No encerramento da série sobre a crise da Europa, irlandeses acuados por impostos e desemprego deixam o país ou buscam consolo em pubs.
Depois de terminar 2011 com aumento de imposto de renda e a notícia de que o governo pretende cortar 23 mil empregos no setor público até 2015, este ano começou ainda mais caro para os irlandeses. Suportam o peso do novo valor do imposto sobre circulação de mercadorias e serviços, que passou de 21% para 23%, e se preparam para arcar com um novo tributo sobre propriedades - equivalente ao IPTU brasileiro.

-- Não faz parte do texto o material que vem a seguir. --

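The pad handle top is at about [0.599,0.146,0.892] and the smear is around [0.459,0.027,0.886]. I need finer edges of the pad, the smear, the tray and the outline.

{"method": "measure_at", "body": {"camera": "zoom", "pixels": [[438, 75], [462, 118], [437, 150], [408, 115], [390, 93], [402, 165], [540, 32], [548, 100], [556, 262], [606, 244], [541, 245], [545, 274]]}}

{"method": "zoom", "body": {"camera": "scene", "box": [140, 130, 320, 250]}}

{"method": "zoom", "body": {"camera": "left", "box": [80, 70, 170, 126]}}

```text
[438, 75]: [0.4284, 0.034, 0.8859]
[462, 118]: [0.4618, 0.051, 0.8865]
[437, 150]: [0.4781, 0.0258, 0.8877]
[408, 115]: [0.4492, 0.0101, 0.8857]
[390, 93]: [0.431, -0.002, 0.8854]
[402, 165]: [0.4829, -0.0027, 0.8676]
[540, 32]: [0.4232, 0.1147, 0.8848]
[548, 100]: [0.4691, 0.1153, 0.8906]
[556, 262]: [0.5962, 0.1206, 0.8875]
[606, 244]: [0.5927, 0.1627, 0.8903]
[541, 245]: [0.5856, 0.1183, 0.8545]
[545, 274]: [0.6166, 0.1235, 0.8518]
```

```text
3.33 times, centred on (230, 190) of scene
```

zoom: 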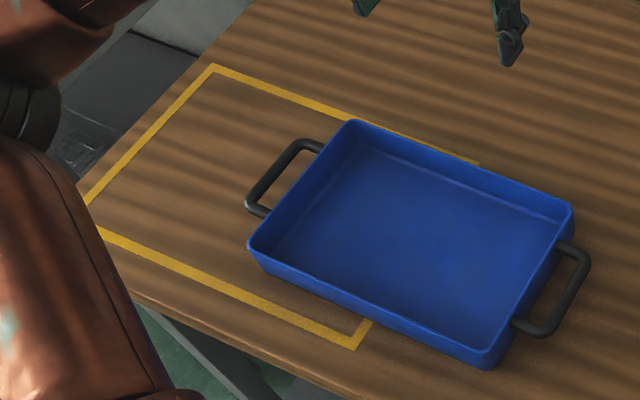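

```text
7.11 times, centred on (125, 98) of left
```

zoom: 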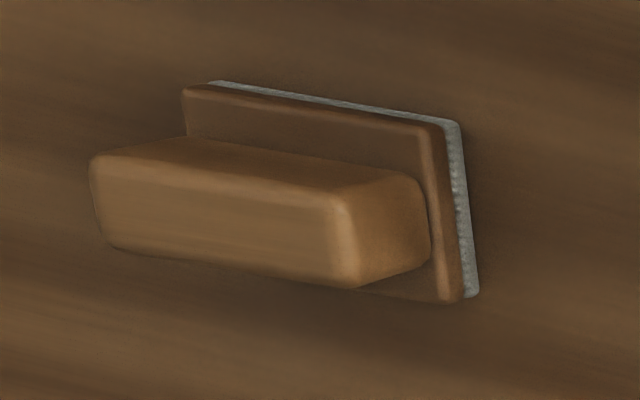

Um país que tem emigração em massa como parte da história e que já teve dias de glória como Tigre Celta - referência ao crescimento rápido do início dos anos 2000 - agora é mais uma vítima da turbulência econômica. Que, mais uma vez, muda a vida de seus cidadãos. Sean OSaor, 30 anos, bancário, não consegue ver na Irlanda um futuro para sua carreira.
- O banco em que eu trabalhava perdeu mais da metade dos lucros, e muitos perderam promoções e o emprego. Nossos clientes eram irlandeses e estrangeiros que estavam com grandes problemas. Então, decidi deixar o país antes que ficasse ainda pior - conta.

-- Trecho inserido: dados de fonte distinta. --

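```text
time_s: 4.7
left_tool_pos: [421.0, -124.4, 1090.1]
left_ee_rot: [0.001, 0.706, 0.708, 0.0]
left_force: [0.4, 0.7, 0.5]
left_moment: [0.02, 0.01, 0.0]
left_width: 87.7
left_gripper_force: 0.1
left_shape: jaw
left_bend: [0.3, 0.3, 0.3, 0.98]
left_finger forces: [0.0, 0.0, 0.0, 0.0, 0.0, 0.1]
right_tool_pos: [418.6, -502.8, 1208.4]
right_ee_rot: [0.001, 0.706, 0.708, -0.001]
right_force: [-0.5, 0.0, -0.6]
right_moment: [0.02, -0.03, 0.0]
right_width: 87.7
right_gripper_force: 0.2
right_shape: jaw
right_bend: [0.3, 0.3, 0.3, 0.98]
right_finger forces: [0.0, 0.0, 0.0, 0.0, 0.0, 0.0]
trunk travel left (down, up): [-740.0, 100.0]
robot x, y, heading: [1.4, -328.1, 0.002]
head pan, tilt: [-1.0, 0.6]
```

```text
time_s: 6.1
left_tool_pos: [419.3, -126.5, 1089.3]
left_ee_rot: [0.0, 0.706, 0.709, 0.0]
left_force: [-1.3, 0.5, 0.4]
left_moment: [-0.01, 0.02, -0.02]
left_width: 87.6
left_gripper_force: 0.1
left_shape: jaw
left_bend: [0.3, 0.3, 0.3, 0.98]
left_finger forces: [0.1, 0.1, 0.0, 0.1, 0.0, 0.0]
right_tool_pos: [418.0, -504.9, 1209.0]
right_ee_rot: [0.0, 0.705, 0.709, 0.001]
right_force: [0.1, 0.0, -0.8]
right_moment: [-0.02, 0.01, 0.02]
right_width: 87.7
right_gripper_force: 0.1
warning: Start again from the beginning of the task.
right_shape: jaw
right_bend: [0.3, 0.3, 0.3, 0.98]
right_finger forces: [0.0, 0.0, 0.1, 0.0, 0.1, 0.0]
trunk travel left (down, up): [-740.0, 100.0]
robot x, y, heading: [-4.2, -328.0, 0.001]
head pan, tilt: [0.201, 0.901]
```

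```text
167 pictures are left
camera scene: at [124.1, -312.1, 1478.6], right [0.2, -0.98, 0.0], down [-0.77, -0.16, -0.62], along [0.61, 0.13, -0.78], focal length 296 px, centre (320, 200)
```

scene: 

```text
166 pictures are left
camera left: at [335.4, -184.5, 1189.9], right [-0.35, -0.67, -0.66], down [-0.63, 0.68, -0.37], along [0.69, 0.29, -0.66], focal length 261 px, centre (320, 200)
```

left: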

OSaor vive há ano e meio em Luxemburgo, país da zona do euro que ficou praticamente imune à crise e continua a ter a maior renda per capita do mundo.
- Eu tenho um projeto. Quero abrir um negócio, mas não acredito que seja possível na Irlanda. A crise está matando os que têm ambição e empurrando o país de volta ao comportamento conservador em busca de segurança - explica.

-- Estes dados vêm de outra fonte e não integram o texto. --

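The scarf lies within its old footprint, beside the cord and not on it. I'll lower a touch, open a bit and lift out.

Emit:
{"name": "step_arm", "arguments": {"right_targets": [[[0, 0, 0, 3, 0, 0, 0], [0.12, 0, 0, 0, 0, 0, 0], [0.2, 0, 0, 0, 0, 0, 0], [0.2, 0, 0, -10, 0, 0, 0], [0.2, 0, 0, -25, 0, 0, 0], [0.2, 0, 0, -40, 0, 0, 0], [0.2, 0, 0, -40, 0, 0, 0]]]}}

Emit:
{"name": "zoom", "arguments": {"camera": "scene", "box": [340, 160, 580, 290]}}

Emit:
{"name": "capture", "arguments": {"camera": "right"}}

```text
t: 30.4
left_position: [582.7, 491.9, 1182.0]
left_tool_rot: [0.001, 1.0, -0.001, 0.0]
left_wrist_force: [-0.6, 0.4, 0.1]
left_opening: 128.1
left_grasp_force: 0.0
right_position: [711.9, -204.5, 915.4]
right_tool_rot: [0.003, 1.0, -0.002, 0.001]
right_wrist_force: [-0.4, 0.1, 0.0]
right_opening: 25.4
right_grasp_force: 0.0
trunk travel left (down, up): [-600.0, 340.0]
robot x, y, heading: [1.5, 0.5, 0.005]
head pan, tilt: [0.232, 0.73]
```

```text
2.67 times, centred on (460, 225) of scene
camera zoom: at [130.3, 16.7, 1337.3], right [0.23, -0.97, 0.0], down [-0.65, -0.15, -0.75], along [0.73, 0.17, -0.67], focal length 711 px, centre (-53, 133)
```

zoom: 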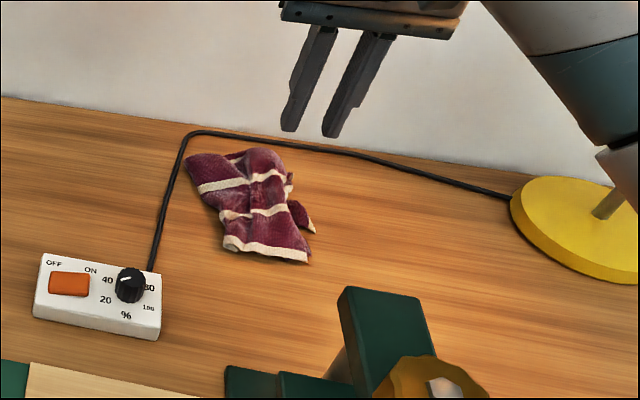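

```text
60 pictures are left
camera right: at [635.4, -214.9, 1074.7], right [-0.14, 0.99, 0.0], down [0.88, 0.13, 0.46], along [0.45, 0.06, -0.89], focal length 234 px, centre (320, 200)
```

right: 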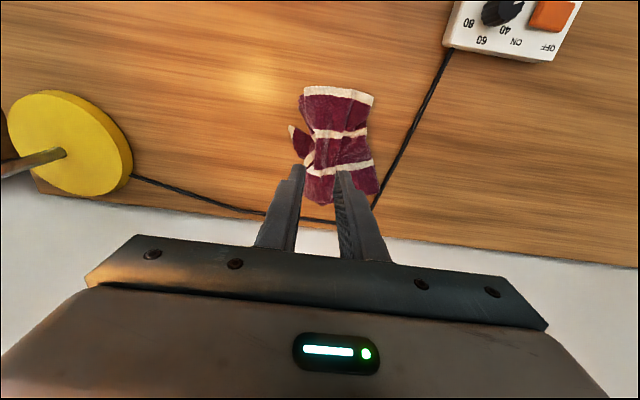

Casa da família vira refúgio
Aos 25 anos, Christopher Coventry, assistente de gerente no varejo, quis investir na compra de um imóvel antes da crise, e o fez por meio de um banco. Quando a bomba econômica estourou, vendas e comércio foram afetados, sua renda diminuiu com os impostos e com a redução nas horas de trabalho. Não achou outro emprego que permitisse pagar a casa comprada dois meses antes:
- Eu fui mal orientado pelo banco, que disse ser o momento certo para comprar imóveis. Eles só queriam empurrar financiamento. Ao renegociar, só ofereceram 8% de redução. Passei a trabalhar mais por menos e cheguei a dormir no chão na casa dos meus pais.
Coventry deixou família e amigos para viver no Canadá, onde trabalha na mesma função. Só assim está conseguindo pagar o financiamento da casa.
- Precisei deixar a Europa em busca de trabalho. Se depender da minha vontade, não volto nunca mais - afirma.
Stephen Dunne perdeu o emprego de consultor em empresa de recrutamento.
- Tive de morar com minha mãe. Aos 25 anos, não deveria mais estar dependendo dela - lamenta.
Stephen Cullen é dono de uma loja de conveniência ao norte do condado de Dublin. Os moradores passaram a comprar em grandes supermercados, e trabalhadores, a levar suas refeições, o que diminuiu o movimento de sua loja.
- Tive sorte de conseguir renegociar o aluguel do prédio, que reduziu 40% nesses quatro anos. Se o proprietário não entendesse minha situação, eu teria perdido meu negócio - relata.
É impossível falar da Irlanda sem lembrar de seus pubs, hoje refúgios da tensão. Mesmo num momento de fazer economia, esse gasto tem sido difícil de cortar. O pint, copo com 500ml de cerveja, ainda custa de 5,50 euros a 6,10 euros. É comum ouvir um irlandês dizer que gastou 150 euros numa noite.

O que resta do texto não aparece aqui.